I write this as Ben Brode, the Game Director for Hearthstone, ramps up on the second year of both Standard and Wild formats. I’m assuming if you’re still reading this you are not only familiar with this game but are so knee deep in the community that you have already heard and read everything to death. There’s far more raw reactions, impressions, opinions, suggestions, criticisms and drama than people to deal with it, but it seems really preposterous to me that after all of the live Q&A’s, all the replies on Twitter, and the BlizzCon panels STILL the only real changes or announcements we get are:

  • 3 expansions a year, far too spaced out, and always at the same time. They wildly vary in size and quality, and instead of making the meta fresh it just dumps the old one and replaces it with a new one, in bulk, and that becomes very stale very quickly, because people are very good at recognizing powerful decks and thus netdecking ensues after weeks.
  • Balance changes are far too rare, are often predictable and a tad too conservative, and take too long to enact. They are always nerfs and never buffs. Most cards are not touched, and never will be. Therefore, most cards will never be played or crafted.
  • Traditional ranked mode, specifically the Standard format and sets, is the only mode that matters. Nothing else is supported to the same degree, outside of talk about Arena additions , and none of these other great modes are ever made into tenants of the precious eSports schedule.
  • No tournament mode. Ever. Only Heroic Tavern Brawl. Give Blizzard your 1000 gold please. The amazing Adventures are no longer going to be around. Please clap.

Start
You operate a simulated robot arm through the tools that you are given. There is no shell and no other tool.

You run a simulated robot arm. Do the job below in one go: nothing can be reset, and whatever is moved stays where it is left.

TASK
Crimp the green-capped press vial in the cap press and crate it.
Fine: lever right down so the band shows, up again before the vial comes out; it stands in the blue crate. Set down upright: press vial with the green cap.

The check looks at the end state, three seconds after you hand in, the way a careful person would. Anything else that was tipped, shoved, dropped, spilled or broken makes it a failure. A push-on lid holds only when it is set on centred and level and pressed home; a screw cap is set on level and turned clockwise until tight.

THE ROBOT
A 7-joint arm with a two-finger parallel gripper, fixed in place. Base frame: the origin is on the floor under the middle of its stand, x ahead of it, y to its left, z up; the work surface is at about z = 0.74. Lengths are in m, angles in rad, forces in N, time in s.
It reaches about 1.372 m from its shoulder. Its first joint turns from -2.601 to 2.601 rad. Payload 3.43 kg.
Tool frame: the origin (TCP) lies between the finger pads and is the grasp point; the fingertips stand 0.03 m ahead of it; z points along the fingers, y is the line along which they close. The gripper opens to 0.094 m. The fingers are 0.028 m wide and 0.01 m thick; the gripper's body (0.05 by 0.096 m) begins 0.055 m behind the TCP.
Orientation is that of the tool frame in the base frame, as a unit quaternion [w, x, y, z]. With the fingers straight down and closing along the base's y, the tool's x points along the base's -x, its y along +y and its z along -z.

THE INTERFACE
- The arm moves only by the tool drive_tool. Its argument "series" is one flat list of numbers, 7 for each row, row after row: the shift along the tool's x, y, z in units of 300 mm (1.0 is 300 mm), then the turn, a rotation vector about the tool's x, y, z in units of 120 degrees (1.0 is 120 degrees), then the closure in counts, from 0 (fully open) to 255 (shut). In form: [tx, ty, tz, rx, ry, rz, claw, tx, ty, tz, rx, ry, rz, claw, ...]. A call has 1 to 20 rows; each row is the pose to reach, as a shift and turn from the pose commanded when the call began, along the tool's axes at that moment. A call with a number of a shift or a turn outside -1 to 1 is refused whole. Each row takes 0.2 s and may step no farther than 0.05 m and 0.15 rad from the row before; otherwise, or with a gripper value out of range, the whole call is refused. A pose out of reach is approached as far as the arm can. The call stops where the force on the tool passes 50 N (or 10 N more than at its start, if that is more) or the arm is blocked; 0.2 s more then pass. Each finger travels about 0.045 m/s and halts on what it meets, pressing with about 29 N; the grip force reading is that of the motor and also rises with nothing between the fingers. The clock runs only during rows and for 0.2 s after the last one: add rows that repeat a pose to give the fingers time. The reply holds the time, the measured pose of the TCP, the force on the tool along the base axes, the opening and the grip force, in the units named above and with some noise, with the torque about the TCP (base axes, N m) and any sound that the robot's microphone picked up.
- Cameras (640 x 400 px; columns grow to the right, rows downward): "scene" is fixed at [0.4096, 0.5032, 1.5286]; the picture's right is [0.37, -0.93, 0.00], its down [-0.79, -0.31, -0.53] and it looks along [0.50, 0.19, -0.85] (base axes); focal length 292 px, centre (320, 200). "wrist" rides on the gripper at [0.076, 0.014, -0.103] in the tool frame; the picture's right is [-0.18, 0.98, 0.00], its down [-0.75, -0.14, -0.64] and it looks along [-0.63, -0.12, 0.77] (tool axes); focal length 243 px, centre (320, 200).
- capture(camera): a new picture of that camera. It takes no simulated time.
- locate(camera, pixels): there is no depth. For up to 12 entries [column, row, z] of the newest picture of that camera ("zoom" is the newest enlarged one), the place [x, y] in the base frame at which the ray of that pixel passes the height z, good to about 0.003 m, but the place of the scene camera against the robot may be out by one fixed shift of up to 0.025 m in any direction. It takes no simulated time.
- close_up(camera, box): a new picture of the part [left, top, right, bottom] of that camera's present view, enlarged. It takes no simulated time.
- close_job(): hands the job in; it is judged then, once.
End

The Hearthstone client, the UI/UX, the storytelling, the incentives and rewards, lack of leaderboards, and lack of auto-squelch will never be on the table. Games like League of Legends can transcend into being the ultimate (electronic) sport by being able to swiftly and deftly change everything on the fly, and they are never afraid to consider or enact sweeping changes. They’ve completely remade their game and are never satisfied. Valve takes a similar approach to DOTA 2. They’re better games because of it, and will give the people what they want because they risk losing their base.

Hearthstone wants to make everyone happy and does little to show for it. Why risk it? A staggering percentage of the userbase don’t get past rank 20, they don’t get every expansion, they aren’t the whales, and they probably play on their phones to pass the time. They don’t netdeck, they don’t go to message boards, they don’t watch Twitch, they don’t care. And those people are great! Nothing wrong with that! But you can’t cater to the ‘new player experience’ without really going to bat for keeping it Free To Play, and reducing the need to purchase packs to get good decks is important.

That hasn’t happened.

Okay, fine, so why not cater to the Hearthstoners, the ones clambering for smarter decisions, faster response time, better and more frequent balance patches, less RNG cards, more archetypes, a new approach to the Classic and Standard sets going forward, achievements, a focus on Wild collections and more out-of-the-box thinking for the eSports calendar, in-game deck lists and trackers, opening up the path for first or third party APIs, an end to power creep, and

If League of Legends can add a training mode after so many requests, surely Hearthstone can add a new hero character from a later WoW expansion. The line of communication between fans and creators need to be a two way street, not a one way pipeline of sewage. The cards coming out need to be better, the design has to be better, the competition has to be better, the turnaround has to be faster, and the eSports has to be better. I can’t watch Reno decks vs. Pirate decks for much longer.


The recent string of Developer Insights and the plans for the ‘Year of the Mammoth’ is a good start. You can talk all you want about “figuring things out for the future” but until things start changing for the better, you either burn people out, bore them to death, or give way to other games eating up time and money. The numbers shoot up after every expansion release, but you can’t prop up the entirety of 2017 with only three spikes. There’s too much downtime and too much chatter inbetween. The first two months were dead, and the adjustments to Spirit Claws and Small Time Buccaneer came way too late. Spend less time evaluating and considering and more time fixing and improving. I know I’m an impatient New Yorker, and a newborn pretentious game designer, but just as a fan, it’s a little disheartening to see such a legendary studio stagger behind its contemporaries.

And look, I get it: I know they’re trying, and I’m being overly harsh. Be that devil’s advocate or just me being an asshole, but I do not want this game to be left behind or fail or get to a point where I have to just check in on the game during each expansion. I really loved the Adventures they did, and now that’s gone. I loved Sylvanas Windrunner and Ragnaros the Firelord and now they’re gone. My favorite deck ever was Handlock and that is dead, never coming back because they killed Molten Giant to a ridiculous 25 mana, so it’ll never see play ever. Thanks.

It’s fine to eliminate these things for the sake of refreshing Hearthstone, but at a certain point, I have to call bullshit when there isn’t much filling in to replace these things. And I really dislike how long and slow the waiting is between content releases and balance patches to address stale, overpowered cards and meta decks. It’s literally the only thing the game has going for it, so why do less when you can do more?

A digital card game has every advantage over a paper one. Every. There is infinite room for ideas and combinations and the experimentation and inspiration has just not been there. Magic might be limited in almost every regard, and has never made a good video game version, but their card design is heads and shoulders better than what Team 5 cranks out (remember the Inspire mechanic?). And when your community continuously proves it can make better cards than you, more interesting, innovative cards with new mechanics and don’t rely on old trends, how can I not think there’s room for improvement at Team 5?